What is required:
Locate the word "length" in the data below, then copy every line that holds it.

[Begin Dataset records]

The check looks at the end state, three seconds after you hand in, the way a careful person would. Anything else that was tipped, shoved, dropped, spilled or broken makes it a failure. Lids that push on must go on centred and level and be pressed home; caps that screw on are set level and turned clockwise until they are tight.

[End Dataset records]
[Begin Dataset records]

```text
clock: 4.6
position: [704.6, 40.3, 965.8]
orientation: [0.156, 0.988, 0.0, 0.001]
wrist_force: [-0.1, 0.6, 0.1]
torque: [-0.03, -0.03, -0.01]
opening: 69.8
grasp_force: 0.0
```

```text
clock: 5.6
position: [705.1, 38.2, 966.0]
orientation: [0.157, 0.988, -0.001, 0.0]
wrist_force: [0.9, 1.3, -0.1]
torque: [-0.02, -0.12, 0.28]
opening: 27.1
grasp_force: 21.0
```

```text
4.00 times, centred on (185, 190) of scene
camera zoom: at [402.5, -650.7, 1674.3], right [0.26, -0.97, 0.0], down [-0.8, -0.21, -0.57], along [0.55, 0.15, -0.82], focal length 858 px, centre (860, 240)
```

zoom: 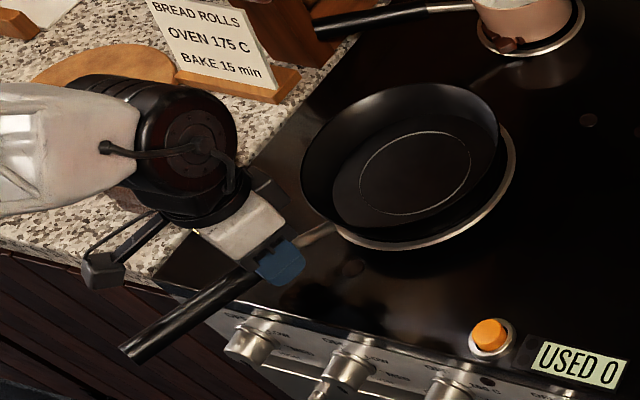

[End Dataset records]
[Begin Dataset records]

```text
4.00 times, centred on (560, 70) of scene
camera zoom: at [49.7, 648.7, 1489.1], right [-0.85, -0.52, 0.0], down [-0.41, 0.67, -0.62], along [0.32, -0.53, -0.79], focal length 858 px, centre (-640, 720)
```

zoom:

[End Dataset records]

Response to this task:
camera zoom: at [402.5, -650.7, 1674.3], right [0.26, -0.97, 0.0], down [-0.8, -0.21, -0.57], along [0.55, 0.15, -0.82], focal length 858 px, centre (860, 240)
camera zoom: at [49.7, 648.7, 1489.1], right [-0.85, -0.52, 0.0], down [-0.41, 0.67, -0.62], along [0.32, -0.53, -0.79], focal length 858 px, centre (-640, 720)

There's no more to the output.